In many ways we do reflect the concept of the body of Christ in this church. There is a sense of caring for each other, of showing concern, of building up and encouraging and helping when it’s most needed.
But we can improve. We can be more diligent: at building up rather than tearing down, at strengthening rather than weakening, at thinking as a body, rather than individually. We can commit ourselves to be an organism, a living body which works, and so benefit each other. In our own small way, we as “church” and as individual members of the church can shape the community in which we live.
How do we see the church and our place in it?
As this year gets under way we are challenged to think about what this congregation means to us. We can continue to develop a sense of belonging here.
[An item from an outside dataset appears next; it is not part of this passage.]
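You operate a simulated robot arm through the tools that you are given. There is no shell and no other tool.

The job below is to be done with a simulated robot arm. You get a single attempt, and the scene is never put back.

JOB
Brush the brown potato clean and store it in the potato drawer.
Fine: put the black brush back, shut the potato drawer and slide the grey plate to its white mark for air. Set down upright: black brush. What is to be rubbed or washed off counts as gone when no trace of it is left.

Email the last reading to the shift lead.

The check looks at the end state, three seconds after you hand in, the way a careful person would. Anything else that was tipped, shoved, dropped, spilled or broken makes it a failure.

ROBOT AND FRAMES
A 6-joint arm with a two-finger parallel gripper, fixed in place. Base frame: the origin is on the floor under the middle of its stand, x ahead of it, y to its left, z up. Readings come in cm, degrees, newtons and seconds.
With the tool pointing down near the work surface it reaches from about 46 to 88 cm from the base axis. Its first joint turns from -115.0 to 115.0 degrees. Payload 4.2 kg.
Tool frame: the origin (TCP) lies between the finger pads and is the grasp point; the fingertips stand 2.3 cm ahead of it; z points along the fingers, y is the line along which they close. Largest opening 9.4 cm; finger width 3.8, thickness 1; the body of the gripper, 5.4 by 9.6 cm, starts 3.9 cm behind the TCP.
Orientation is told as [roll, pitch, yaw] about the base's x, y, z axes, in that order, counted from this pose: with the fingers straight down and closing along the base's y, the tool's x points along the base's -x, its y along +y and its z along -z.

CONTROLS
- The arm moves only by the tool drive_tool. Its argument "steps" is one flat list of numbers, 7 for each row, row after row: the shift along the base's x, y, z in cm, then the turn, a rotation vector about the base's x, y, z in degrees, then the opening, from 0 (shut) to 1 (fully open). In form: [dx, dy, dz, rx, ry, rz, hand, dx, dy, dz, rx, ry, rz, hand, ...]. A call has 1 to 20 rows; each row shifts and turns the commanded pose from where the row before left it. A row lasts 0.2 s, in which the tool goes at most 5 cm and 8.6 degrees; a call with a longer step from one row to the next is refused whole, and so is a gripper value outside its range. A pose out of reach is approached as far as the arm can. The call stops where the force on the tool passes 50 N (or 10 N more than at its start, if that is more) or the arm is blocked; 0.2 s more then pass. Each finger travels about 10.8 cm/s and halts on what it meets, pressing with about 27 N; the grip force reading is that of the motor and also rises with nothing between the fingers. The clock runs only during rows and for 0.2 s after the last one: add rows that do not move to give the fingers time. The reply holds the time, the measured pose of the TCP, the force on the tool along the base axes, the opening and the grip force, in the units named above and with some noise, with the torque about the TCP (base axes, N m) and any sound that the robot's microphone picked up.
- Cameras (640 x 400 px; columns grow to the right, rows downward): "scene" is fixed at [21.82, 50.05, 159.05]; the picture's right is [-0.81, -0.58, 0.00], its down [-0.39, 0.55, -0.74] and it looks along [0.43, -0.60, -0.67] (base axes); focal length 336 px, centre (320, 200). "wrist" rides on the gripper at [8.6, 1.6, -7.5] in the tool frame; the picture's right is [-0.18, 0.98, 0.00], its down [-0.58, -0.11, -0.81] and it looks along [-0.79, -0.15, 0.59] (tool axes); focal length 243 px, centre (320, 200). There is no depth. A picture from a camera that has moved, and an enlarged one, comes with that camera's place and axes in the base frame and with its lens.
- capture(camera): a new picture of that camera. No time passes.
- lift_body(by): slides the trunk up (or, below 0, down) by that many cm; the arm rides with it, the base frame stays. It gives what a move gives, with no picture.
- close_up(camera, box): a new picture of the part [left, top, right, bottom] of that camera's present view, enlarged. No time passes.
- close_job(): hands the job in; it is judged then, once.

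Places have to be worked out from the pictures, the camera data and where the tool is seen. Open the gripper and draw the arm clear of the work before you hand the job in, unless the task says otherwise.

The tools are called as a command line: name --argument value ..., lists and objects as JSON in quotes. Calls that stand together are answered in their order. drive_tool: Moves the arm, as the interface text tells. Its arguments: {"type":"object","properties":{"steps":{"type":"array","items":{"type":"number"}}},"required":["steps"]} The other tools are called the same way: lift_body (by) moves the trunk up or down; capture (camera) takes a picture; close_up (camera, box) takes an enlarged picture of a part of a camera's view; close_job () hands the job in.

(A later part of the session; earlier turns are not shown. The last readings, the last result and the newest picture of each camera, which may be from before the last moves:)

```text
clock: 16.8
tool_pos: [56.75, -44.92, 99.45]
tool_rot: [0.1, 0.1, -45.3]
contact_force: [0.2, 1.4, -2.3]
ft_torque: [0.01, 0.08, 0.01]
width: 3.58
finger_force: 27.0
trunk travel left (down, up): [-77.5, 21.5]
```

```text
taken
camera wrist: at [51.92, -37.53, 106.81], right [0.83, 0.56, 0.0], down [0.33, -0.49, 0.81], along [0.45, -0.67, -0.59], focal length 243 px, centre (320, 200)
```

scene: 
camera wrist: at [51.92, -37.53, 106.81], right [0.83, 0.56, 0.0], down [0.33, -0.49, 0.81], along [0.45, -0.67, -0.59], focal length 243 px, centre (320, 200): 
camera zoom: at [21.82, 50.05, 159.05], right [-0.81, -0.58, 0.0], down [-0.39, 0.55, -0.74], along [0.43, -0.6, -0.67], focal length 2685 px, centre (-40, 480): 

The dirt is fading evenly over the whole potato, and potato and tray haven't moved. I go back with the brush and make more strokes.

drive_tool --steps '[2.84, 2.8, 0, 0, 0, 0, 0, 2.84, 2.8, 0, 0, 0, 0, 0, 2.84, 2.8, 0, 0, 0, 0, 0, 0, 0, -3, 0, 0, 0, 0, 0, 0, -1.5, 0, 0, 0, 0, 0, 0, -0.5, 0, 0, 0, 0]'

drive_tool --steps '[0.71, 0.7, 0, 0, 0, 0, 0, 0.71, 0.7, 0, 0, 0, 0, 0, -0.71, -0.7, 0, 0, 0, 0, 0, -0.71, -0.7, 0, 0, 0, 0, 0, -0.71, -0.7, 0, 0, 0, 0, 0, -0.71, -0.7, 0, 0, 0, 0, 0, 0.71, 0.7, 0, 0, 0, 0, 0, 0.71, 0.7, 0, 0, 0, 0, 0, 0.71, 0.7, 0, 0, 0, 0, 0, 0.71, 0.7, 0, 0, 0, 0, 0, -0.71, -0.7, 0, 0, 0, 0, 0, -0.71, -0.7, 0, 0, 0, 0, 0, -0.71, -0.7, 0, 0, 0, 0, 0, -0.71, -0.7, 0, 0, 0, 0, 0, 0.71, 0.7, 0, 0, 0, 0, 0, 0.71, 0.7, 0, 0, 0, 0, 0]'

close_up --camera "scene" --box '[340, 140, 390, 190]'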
Don’t just talk about this church as “(name of local congregation inserted here)” but as my church or our church (we all know it is really God’s church).
Here we try to help each other on Sunday mornings focus in the one direction as we:
- focus on the God we believe in,
- show each other that He’s important to us by our presence here,
- receive strength for the days in-between worship,
- receive a sense of being part of a big family which is important to us, which we can count on, to which we can give what we are able to give and we can be a body which functions the way God intends it to function.
Why bother with this? Because it is here amongst the people of God that we find Jesus and His love for us and the world. We tell each other through words and practical ways that God loves us and is ready to do whatever is necessary to help us be the Christians God wants us to be in this place. It is this love of God which has called us together – as different as we might all be – to be part of his church.
Paul says to us, “Together you are the body of Christ”.
And we respond, “We are the body of Christ! Amen!